Together with experimental assays computational or in silico methods are very useful in achieving this purpose. In silico tools do not require compound synthesis and biological testing and can be applied to hypothetical compounds permitting the rapid exclusion of the likely failures and contributing simultaneously to a better understanding of drug-protein interactions.

In silico approaches to model drug-P-gp interactions have undergone several stages depending on particular knowledge of the structure and the structure-function relationship of the protein. Due to absence of 3D structural data of P-gp with sufficient resolution the ligand-based drug design approaches are mostly applied.

A number of QSAR and 3D-QSAR models have been developed based on the experimental MDR reversing activity data of different classes of compounds proven to interact with P-gp. These QSAR models use structural fragments and various physicochemical parameters. Mostly, lipophilicity (logP) and size (molar refractivity) were identified as the main determinants for P-gp recognition. 3D-QSAR models using Comparative Molecular Field (CoMFA) and Similarity Indices (CoMSIA) Analyses provide more detailed information pointing to the role of hydrophobicity as a space distributed molecular property and involve additionally hydrogen-bond (HB) acceptor molecular fields.

Accumulation of appropriate data about interactions of drugs with particular sites on P-gp stimulated in silico pharmacophore modeling for a more detailed elucidation of the structural features of the drugs responsible for activity. Several pharmacophore models have been developed. Almost all pharmacophore patterns involve at least two hydrophobic and one HB-acceptor points. Some of these models also consider HB-donor interactions of P-gp related drugs.
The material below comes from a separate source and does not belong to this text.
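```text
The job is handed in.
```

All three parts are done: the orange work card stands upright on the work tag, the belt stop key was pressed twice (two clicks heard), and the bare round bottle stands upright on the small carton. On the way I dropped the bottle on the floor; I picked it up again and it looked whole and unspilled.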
The recently published X-ray structures of the bacterial ABC-transporter MsbA from Escherichia coli and Vibrio cholerae gave rise to homology models of P-gp. Several 3D-models have been developed that could contribute to elucidation of the structure-function relationships of the transporter. Very recent results on in silico identification of the protein binding pockets confirm the hypothesis of the existence of multiple binding sites within the protein.